Yup, I'm committing two years and a lot of money to get a degree I don't need and won't likely use just so that I can write a scene that plays that most beguiling trick: it makes the reader feel.
Did studying for your MA help you perfect "that most beguiling trick"?

Therese: My initial response is to say no, as I still think the best instance of “that most beguiling trick” in my own work is in my first novel, which was written a good twelve months before I enrolled in my Masters. But that is too easy an answer. During my enrolment I was exposed to writers – excellent writers – whom I wouldn’t have studied otherwise and they have no doubt influenced me in untold ways.

More importantly, perhaps, I discovered other writers’ guidelines and maxims about writing that explained some of the techniques I was applying instinctively. A specific example being the idea that if you allow a character to cry in a story then the reader doesn’t have to. I knew that a particular scene in my debut novel worked well, but I’m not sure I could’ve satisfactorily explained why. Knowing the why is valuable because it gives a writer a place to look when an effect they are trying to create isn’t working.

Interestingly, though, I think the biggest benefit I’ve gained from my Masters has been the greater understanding I’ve developed for the romance genre. That has been invaluable.

Laura: Ken Gelder, whom you quote in your thesis, states that "The entwining of entertainment and information is a key feature of much popular fiction. Readers can quite literally learn from it" (62):
Crime fiction is often informational, and technical - although it is by no means the only genre of popular fiction that relies on the provision of often intensely researched details: even romance can do this. (Gelder 62)
In your thesis you focus on love and
the conflict romantic love seems to trigger between intellect and emotion. As Blaise Pascal declares: “the heart has its reasons whereof Reason knows nothing” (qtd. in Lewis, Amini, and Lannon 4). The internal discord this can engender in a heroine and/or hero can generate tension quickly within a story and help amplify the narrative elements of internal and external conflict while heightening the emotional tone of the story. (193)
Do you think readers can glean useful information, whether about relationships or about other topics, from romance novels?

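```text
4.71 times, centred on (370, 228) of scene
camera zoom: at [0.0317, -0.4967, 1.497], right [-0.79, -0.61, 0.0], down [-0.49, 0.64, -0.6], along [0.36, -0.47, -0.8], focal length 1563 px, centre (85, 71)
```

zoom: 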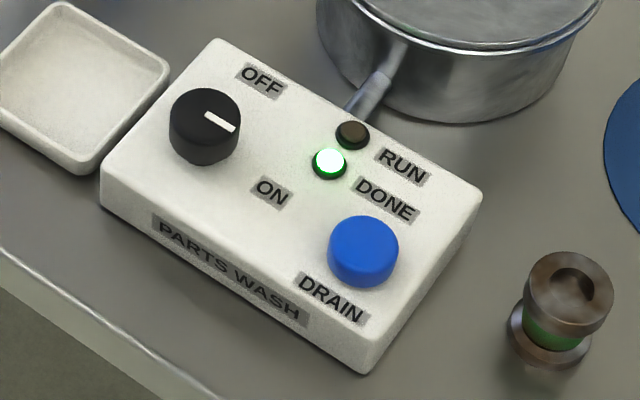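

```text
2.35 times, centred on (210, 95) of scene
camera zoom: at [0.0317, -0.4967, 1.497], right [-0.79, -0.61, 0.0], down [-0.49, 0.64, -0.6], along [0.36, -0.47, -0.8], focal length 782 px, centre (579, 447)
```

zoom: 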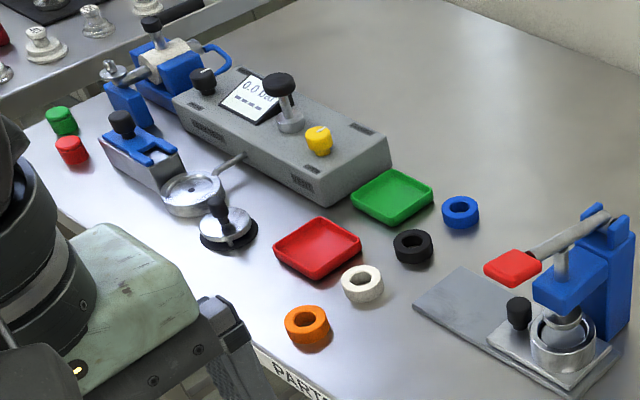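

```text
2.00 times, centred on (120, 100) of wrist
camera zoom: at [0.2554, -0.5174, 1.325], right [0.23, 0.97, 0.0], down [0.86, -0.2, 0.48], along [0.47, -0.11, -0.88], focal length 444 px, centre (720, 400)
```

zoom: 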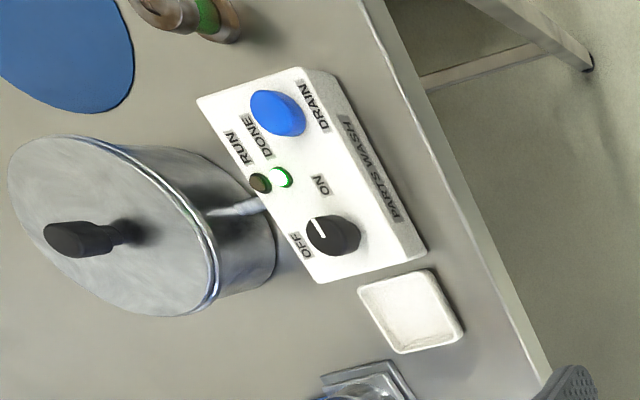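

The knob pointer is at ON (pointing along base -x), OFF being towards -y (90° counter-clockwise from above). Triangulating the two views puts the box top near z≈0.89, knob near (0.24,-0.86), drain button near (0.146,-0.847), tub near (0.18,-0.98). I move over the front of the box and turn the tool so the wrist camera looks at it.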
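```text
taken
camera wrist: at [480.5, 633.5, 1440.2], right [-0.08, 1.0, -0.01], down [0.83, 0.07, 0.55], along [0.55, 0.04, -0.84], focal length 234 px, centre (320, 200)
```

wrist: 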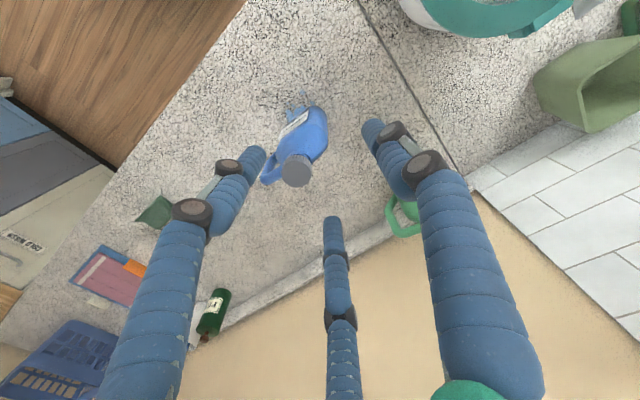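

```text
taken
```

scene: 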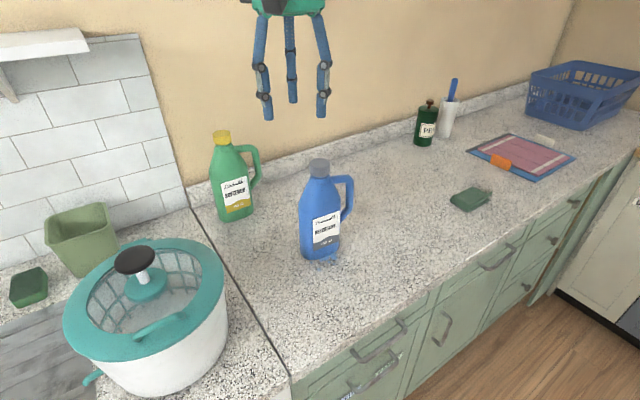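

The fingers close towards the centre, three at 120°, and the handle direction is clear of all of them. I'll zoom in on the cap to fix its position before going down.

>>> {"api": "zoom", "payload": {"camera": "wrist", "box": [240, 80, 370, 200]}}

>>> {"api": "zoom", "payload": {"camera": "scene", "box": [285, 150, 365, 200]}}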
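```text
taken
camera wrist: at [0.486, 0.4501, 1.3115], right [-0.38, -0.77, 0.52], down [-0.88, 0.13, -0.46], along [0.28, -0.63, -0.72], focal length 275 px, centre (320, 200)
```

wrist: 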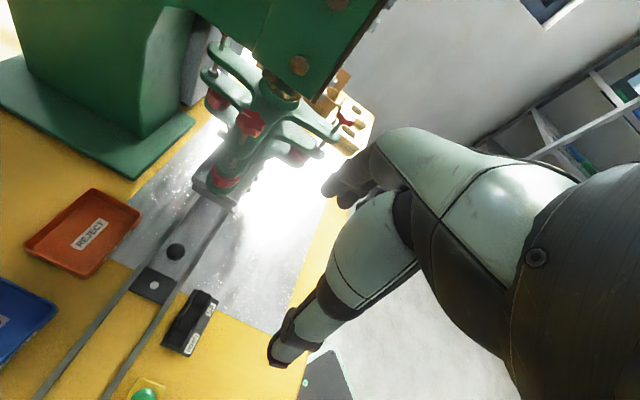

Therese: Yes, I do, but I would also caution that romance novels are not self-help books or encyclopedias. I know the Smithton women in Janice Radway’s Reading The Romance cited facts and instruction as one of the benefits and enjoyments they found in reading romance, and while it’s true that, like them, I’ve learned interesting facts through the pages of a romance novel, it’s not one of the main reasons I read romance. Also, I don’t consider that passing on of information a romance novel’s primary goal, though it can certainly be an entertaining by-product.

I recently read Sarah Wendell’s Everything I know About Love I Learned From Romance Novels, which I enjoyed immensely. While I’m not sure I would make all the claims that she does, I do think romance novels generally portray characters who work through their fears and relationship problems and encourage each other to communicate, which I think has a positive import.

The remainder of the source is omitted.